= Problem =
Of the lines in this listing, how many contain the word "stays"? Give the number and nothing else.

===============

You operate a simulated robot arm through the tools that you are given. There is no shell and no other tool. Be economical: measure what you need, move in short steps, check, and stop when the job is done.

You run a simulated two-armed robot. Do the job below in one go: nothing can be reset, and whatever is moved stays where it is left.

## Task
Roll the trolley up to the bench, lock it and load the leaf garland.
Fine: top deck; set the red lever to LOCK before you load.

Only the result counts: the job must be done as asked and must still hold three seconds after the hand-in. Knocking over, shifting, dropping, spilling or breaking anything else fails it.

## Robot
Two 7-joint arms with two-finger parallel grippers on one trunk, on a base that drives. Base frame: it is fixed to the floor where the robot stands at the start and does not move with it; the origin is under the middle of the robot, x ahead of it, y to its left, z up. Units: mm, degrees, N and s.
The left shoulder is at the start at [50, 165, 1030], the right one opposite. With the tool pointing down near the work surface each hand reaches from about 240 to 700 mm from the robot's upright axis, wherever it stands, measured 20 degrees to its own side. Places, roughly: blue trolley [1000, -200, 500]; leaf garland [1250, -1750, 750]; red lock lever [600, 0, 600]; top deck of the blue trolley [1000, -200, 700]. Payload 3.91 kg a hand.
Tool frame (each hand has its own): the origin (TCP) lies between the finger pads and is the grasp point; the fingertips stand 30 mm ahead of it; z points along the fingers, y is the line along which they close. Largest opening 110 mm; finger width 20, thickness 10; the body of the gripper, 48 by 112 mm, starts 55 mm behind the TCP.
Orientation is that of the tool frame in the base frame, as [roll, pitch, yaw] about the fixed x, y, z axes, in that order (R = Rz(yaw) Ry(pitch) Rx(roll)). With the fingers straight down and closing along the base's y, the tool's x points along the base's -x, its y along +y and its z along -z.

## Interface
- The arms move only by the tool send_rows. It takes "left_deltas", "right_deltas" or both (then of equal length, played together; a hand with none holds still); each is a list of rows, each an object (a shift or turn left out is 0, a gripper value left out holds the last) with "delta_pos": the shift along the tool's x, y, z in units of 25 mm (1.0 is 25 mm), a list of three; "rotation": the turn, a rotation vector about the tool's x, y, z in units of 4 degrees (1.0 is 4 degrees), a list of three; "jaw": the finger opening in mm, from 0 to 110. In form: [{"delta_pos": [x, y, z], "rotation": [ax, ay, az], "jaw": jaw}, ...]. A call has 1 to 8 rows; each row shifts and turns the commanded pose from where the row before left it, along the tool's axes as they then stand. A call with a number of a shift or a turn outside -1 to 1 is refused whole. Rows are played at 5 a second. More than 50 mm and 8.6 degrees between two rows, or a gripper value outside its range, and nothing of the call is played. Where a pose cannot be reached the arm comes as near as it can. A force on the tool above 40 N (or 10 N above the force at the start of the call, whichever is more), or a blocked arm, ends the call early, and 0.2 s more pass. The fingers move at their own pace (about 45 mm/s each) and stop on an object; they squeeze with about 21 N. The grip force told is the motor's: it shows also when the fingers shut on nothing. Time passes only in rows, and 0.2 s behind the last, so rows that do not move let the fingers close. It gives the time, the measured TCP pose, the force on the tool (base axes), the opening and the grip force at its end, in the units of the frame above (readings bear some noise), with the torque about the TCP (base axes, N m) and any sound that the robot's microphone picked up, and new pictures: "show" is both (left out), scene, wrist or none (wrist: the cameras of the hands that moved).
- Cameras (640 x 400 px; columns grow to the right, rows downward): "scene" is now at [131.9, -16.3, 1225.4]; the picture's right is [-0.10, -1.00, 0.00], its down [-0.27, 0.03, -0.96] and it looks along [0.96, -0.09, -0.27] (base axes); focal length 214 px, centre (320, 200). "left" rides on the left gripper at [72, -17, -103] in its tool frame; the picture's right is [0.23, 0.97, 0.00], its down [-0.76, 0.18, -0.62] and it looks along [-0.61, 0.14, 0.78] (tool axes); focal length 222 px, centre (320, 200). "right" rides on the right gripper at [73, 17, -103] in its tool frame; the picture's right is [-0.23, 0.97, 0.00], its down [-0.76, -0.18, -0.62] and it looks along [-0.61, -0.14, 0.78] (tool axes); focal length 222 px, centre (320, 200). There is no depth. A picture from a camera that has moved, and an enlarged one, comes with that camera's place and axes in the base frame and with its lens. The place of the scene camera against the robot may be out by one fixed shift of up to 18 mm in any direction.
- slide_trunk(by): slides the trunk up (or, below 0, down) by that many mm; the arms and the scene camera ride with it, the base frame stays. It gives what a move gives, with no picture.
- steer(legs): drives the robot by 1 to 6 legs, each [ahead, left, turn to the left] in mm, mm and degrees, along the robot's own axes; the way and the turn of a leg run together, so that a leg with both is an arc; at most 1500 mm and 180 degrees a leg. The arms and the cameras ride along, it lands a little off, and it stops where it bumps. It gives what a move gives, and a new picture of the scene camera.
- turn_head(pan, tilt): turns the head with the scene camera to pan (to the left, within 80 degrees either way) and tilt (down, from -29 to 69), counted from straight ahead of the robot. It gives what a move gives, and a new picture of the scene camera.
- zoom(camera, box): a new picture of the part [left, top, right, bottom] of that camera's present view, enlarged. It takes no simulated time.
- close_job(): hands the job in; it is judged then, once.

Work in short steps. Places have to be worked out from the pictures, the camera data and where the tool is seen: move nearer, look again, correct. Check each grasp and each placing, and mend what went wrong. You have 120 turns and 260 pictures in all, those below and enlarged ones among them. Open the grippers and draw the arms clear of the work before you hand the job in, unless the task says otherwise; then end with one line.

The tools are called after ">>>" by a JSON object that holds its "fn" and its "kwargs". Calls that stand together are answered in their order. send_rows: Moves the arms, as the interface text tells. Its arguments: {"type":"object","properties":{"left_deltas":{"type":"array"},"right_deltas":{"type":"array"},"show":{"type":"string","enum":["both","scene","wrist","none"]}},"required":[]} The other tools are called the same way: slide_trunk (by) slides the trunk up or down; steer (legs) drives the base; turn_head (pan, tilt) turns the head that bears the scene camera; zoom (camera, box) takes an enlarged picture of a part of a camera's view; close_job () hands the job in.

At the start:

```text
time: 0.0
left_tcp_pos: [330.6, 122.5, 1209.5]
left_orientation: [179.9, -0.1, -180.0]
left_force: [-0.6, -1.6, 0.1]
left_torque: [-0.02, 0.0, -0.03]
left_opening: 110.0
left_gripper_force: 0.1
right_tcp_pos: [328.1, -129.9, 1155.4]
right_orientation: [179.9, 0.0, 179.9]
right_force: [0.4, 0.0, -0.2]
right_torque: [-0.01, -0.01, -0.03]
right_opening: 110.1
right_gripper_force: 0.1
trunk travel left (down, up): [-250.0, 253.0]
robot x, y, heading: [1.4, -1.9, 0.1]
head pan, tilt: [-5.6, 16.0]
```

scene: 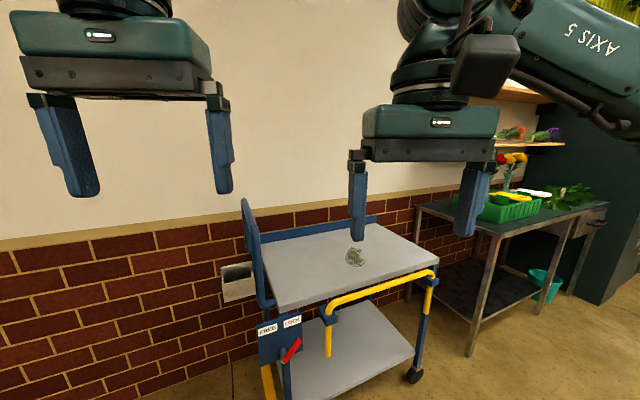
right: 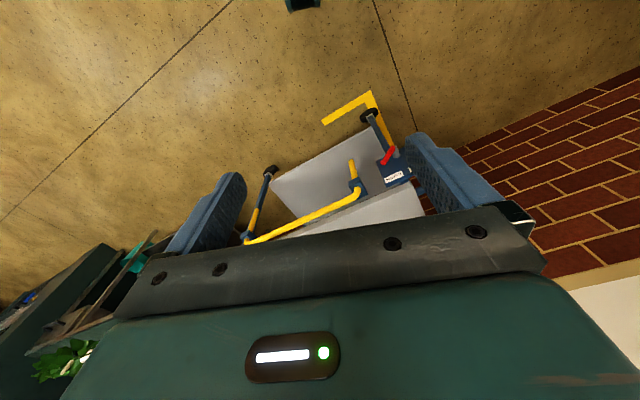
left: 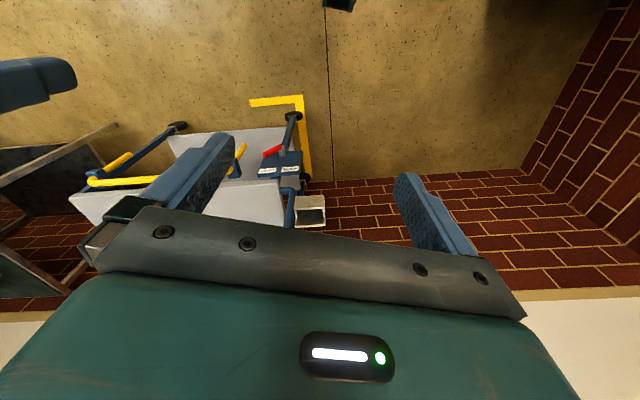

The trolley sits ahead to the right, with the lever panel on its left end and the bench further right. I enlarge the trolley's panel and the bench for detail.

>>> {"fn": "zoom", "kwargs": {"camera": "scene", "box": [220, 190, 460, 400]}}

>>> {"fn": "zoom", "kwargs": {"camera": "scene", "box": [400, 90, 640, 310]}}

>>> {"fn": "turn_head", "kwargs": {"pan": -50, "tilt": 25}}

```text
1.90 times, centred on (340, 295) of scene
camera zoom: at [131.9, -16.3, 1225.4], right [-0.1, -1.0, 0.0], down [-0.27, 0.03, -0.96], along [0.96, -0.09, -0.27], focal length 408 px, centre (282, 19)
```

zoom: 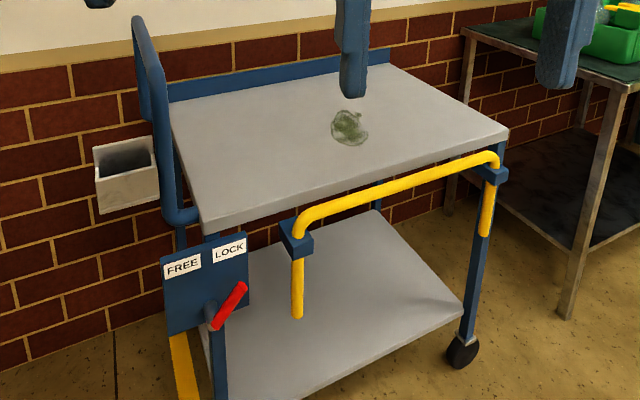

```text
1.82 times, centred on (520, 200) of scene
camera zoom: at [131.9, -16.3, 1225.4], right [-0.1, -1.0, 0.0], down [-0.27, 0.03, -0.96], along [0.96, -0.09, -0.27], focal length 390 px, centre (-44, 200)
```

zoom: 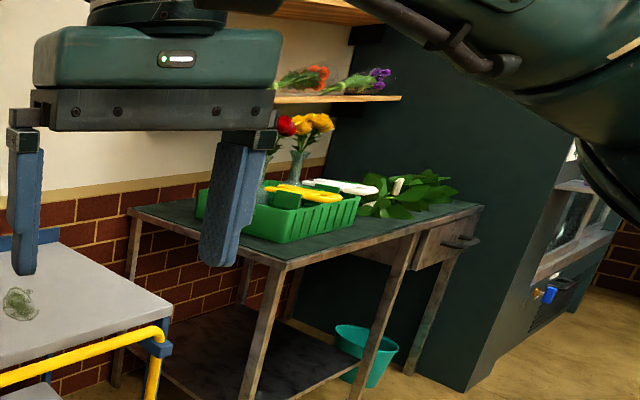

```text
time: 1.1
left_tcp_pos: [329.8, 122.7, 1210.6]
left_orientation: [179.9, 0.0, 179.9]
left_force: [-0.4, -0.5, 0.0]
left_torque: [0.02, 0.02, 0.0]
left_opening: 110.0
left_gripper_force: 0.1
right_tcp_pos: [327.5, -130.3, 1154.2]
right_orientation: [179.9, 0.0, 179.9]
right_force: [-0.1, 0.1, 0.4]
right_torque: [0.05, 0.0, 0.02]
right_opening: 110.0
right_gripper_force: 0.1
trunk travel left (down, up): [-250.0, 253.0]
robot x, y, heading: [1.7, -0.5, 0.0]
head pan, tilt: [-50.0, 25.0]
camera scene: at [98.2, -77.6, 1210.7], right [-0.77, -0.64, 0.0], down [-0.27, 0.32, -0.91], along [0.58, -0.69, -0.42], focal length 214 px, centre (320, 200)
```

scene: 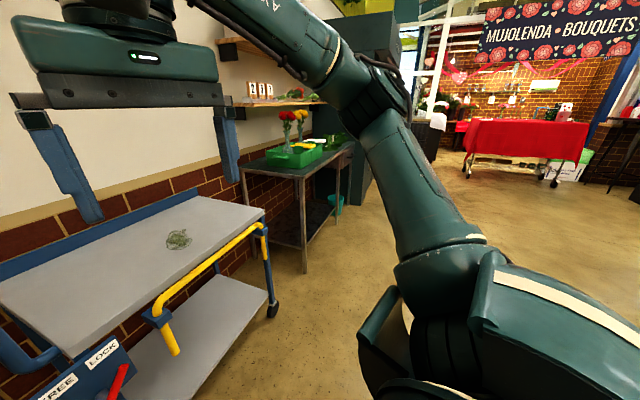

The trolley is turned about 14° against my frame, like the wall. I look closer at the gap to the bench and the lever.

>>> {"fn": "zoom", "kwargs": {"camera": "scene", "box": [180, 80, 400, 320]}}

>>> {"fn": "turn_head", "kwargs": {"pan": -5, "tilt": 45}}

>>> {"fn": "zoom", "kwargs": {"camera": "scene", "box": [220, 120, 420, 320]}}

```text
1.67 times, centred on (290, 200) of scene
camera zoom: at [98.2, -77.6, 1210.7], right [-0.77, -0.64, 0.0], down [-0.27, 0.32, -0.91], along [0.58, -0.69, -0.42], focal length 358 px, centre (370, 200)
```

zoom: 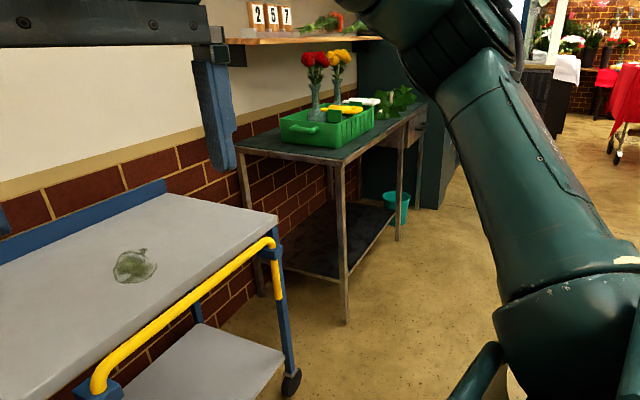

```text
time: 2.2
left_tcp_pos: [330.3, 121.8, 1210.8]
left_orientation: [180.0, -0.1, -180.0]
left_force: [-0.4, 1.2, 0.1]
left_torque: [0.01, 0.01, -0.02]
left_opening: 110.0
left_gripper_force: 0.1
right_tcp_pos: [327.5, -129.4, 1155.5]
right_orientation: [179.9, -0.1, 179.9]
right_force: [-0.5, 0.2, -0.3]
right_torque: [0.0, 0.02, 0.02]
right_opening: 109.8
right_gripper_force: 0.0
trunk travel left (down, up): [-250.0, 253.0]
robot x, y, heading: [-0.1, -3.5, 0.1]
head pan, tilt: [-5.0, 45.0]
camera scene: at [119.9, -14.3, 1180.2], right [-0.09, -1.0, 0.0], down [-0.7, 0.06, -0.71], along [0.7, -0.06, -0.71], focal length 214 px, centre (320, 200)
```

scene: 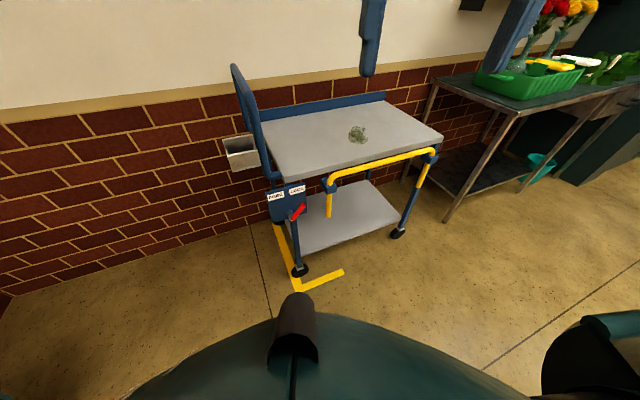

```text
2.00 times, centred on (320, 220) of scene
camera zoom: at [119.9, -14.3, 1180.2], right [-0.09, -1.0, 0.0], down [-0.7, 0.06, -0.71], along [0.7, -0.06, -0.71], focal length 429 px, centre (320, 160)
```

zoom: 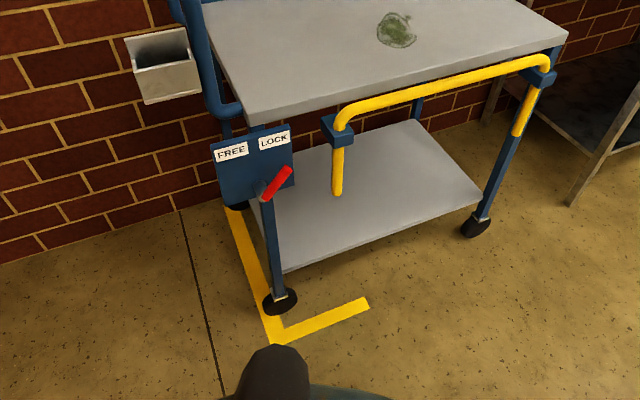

===============

= The output =
2